EXERCISE OBJECTIVE. Find the word "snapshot" in the material below and gather every line that contains it.

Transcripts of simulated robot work
----------

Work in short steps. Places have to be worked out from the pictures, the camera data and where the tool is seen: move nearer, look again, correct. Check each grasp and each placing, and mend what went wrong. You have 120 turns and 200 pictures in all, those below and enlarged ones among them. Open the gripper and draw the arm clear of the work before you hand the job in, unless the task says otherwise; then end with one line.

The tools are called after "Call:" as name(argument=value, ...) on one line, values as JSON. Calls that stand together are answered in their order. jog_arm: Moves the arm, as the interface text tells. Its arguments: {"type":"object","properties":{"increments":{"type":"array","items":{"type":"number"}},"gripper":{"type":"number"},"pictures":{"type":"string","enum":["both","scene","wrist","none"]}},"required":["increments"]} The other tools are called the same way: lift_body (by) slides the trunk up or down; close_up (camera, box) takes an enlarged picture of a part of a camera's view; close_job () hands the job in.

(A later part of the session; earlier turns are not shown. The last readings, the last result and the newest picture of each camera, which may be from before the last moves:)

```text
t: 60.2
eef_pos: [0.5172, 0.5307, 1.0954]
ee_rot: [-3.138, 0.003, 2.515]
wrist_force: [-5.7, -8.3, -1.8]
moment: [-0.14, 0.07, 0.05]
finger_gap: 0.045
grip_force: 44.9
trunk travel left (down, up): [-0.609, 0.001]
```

----------

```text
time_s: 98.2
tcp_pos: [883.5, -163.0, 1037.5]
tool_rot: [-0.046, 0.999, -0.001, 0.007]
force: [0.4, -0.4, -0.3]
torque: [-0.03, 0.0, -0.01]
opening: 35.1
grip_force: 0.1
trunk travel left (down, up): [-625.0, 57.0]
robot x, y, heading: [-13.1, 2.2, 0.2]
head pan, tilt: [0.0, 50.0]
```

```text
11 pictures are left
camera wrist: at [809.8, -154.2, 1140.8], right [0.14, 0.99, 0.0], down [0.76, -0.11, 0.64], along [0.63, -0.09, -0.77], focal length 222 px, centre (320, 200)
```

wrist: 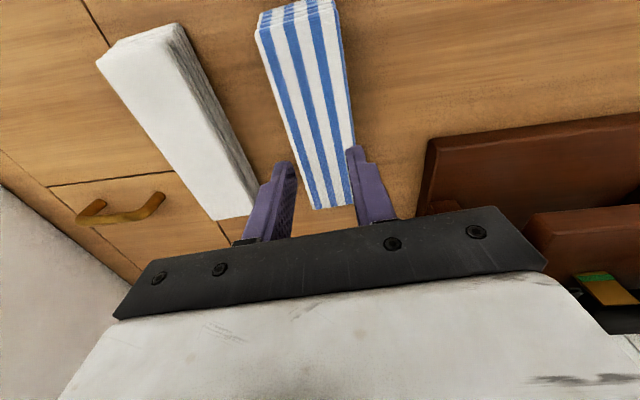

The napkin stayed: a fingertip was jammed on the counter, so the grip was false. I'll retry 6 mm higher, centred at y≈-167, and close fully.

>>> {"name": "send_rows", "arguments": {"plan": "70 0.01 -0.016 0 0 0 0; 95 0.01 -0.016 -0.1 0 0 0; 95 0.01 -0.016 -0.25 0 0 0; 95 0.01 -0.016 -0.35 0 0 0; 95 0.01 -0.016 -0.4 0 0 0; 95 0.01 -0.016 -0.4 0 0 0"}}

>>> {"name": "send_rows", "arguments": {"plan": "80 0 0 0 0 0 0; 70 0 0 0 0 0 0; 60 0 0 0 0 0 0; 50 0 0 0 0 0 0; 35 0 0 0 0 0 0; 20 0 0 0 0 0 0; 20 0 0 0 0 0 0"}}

----------

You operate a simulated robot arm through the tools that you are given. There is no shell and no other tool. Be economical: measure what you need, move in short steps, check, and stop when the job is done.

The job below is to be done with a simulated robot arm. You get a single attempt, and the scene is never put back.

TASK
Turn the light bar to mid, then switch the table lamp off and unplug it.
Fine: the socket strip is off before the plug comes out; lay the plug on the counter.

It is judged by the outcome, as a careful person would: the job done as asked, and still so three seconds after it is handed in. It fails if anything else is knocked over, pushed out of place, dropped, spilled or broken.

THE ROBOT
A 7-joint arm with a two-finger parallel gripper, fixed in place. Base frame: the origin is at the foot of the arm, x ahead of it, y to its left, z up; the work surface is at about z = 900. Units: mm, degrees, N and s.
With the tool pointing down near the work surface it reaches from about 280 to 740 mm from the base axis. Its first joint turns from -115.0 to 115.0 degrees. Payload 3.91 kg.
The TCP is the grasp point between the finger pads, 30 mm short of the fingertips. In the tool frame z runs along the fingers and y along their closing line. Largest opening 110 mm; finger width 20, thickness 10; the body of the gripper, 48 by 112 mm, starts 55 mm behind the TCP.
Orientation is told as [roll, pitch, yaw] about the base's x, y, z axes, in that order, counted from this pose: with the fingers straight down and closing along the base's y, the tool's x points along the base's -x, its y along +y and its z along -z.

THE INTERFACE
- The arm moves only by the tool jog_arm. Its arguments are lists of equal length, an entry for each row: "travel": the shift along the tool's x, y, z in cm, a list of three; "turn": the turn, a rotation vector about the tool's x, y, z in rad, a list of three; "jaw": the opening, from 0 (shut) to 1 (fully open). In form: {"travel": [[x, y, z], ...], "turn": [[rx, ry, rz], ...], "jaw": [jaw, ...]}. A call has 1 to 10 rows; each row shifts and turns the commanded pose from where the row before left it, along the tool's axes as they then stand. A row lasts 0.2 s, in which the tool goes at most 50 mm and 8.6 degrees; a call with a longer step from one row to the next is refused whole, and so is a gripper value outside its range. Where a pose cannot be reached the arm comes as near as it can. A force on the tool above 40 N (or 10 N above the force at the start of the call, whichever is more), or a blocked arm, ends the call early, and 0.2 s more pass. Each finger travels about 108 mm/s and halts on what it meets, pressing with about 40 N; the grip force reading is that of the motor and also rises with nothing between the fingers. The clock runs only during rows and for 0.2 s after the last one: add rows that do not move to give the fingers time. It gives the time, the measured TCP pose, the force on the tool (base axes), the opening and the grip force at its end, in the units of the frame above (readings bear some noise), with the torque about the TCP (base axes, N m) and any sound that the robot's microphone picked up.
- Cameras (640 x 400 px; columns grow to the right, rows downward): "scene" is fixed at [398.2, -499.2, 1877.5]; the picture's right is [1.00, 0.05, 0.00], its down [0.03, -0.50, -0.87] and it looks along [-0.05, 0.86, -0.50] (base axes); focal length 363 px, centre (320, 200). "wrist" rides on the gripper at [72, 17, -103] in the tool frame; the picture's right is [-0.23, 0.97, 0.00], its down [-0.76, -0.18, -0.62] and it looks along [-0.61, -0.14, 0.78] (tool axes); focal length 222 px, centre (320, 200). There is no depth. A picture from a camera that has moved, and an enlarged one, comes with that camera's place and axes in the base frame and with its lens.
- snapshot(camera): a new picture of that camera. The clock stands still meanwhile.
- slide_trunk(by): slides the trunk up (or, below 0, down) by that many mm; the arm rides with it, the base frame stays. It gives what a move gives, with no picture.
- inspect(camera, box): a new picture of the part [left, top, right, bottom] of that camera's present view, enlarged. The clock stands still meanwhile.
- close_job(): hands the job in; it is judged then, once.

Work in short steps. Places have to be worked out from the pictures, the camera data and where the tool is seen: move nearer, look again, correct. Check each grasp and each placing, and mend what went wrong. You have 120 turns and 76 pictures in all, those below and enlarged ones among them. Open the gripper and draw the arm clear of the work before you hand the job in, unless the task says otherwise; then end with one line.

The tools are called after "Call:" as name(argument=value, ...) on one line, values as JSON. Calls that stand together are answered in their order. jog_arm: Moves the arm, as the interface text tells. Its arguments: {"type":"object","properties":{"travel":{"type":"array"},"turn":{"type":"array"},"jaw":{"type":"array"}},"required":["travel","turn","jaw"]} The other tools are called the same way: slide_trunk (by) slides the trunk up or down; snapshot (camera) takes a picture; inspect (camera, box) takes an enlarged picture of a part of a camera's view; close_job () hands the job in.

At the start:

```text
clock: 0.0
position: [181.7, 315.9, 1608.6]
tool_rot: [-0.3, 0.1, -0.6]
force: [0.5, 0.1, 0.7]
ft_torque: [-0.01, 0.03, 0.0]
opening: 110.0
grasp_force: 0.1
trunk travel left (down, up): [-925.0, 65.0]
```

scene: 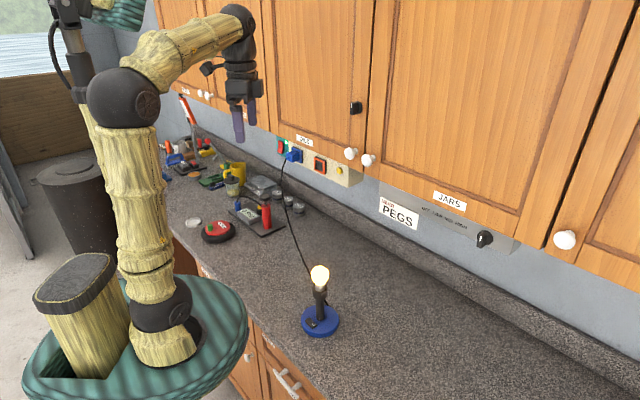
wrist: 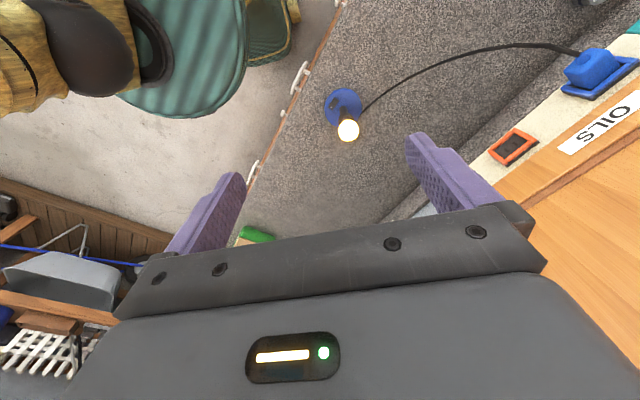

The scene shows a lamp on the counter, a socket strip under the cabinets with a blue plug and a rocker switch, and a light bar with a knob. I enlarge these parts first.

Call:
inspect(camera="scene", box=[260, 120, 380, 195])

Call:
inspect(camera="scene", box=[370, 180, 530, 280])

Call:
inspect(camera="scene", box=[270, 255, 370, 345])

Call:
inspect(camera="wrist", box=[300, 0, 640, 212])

----------

COMPLETE OUTPUT.
- snapshot(camera): a new picture of that camera. The clock stands still meanwhile.
The tools are called after "Call:" as name(argument=value, ...) on one line, values as JSON. Calls that stand together are answered in their order. jog_arm: Moves the arm, as the interface text tells. Its arguments: {"type":"object","properties":{"travel":{"type":"array"},"turn":{"type":"array"},"jaw":{"type":"array"}},"required":["travel","turn","jaw"]} The other tools are called the same way: slide_trunk (by) slides the trunk up or down; snapshot (camera) takes a picture; inspect (camera, box) takes an enlarged picture of a part of a camera's view; close_job () hands the job in.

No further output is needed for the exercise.